* start *

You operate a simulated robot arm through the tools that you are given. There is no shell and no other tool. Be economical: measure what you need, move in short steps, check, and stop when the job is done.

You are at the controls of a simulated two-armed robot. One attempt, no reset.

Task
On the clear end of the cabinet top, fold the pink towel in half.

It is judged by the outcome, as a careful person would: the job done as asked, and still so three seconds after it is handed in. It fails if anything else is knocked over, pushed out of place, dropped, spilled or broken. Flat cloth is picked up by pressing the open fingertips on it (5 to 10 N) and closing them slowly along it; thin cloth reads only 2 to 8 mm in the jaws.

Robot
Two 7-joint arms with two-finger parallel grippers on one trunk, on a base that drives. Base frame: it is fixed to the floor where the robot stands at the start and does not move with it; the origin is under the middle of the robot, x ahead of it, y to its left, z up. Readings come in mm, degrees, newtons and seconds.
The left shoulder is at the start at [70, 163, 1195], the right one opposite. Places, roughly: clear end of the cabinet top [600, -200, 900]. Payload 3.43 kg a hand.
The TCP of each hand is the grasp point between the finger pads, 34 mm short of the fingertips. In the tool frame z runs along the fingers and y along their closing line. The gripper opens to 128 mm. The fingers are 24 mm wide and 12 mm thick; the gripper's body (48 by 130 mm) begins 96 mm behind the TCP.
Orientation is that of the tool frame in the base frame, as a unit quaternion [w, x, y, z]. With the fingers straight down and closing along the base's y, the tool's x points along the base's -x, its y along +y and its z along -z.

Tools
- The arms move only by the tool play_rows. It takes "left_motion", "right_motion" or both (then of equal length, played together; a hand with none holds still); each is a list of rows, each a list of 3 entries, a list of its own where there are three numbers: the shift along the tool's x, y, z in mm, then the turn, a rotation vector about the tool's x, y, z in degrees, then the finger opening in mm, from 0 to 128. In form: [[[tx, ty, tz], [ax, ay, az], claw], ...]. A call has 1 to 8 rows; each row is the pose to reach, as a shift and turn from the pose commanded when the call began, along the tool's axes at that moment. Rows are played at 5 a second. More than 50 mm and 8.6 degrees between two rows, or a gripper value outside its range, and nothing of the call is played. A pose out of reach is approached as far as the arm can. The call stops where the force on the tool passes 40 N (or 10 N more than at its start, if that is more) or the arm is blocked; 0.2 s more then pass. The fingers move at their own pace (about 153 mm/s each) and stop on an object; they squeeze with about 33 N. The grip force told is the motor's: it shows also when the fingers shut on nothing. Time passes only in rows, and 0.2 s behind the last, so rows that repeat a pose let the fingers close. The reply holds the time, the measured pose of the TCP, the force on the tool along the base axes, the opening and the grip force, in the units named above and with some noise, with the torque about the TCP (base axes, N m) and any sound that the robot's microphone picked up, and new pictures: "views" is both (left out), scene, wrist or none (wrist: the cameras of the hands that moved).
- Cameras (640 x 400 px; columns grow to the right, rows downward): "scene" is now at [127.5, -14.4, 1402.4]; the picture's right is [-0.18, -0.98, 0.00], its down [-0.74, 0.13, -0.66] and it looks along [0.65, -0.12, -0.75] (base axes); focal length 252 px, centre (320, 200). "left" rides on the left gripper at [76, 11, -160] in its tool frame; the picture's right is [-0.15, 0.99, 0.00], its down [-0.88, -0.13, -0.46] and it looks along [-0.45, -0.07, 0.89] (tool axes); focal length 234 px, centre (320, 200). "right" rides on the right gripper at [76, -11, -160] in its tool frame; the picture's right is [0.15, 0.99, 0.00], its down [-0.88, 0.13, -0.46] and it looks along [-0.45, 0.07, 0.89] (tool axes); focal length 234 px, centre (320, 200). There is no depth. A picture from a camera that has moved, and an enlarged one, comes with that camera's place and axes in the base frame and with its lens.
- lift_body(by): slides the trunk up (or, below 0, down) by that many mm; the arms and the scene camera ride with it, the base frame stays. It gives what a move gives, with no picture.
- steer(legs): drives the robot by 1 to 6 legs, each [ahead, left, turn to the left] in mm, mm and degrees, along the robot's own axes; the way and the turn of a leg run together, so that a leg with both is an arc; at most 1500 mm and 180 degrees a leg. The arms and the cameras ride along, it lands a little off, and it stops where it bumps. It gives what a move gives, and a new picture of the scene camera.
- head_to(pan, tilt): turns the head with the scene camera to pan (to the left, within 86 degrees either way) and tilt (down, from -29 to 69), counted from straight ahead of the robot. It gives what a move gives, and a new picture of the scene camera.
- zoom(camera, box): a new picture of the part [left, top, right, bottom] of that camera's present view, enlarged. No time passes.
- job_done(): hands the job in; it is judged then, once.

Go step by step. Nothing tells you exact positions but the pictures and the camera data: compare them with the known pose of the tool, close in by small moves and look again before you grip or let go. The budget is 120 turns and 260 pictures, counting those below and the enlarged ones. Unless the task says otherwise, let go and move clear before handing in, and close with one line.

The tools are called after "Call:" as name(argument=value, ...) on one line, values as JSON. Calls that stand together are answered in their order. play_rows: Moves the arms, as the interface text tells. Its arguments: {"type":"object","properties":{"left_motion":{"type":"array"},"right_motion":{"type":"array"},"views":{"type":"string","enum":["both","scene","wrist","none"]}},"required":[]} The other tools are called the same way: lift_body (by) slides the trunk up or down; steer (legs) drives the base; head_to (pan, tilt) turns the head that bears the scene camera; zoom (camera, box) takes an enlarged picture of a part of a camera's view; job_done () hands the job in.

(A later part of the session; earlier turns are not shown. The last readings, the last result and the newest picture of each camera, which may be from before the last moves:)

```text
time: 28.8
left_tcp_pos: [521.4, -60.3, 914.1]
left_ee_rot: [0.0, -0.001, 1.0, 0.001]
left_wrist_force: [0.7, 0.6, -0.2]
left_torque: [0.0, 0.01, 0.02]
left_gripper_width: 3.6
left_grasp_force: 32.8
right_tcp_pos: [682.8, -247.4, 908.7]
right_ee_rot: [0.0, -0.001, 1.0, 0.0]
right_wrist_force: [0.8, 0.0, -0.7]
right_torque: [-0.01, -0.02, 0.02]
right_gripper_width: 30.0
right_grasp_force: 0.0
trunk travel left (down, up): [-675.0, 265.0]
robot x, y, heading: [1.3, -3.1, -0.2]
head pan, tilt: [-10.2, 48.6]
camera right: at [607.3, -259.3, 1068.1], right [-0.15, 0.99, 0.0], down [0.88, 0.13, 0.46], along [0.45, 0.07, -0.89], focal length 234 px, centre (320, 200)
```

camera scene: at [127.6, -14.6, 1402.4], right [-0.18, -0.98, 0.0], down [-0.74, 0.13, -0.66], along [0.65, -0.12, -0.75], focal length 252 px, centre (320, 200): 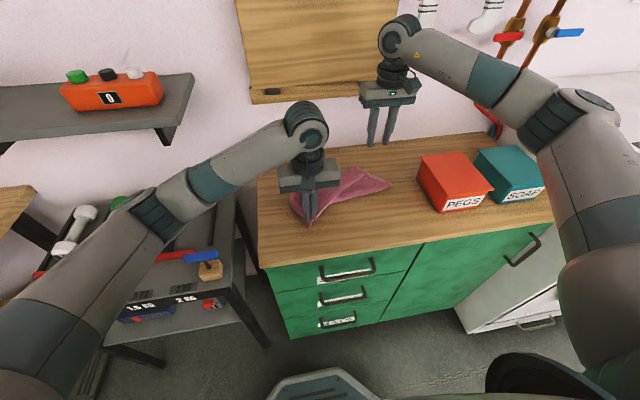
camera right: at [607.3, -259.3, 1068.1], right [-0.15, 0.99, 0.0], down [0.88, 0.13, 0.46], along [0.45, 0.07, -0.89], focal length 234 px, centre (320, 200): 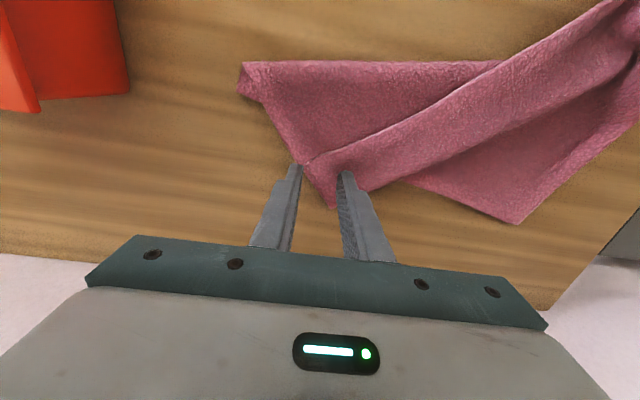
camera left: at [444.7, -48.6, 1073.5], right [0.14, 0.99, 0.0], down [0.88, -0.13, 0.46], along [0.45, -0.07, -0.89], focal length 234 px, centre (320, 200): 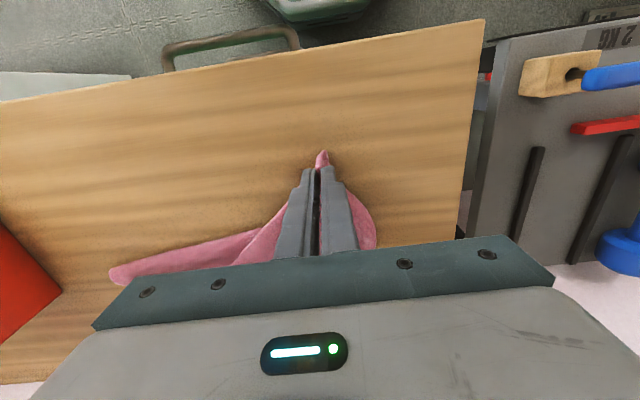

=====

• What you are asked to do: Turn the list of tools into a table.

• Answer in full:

* end *

• What you are asked to do: Pick out every line with the string "simulated" and copy it.

• Answer in full:
You operate a simulated robot arm through the tools that you are given. There is no shell and no other tool. Be economical: measure what you need, move in short steps, check, and stop when the job is done.
You are at the controls of a simulated two-armed robot. One attempt, no reset.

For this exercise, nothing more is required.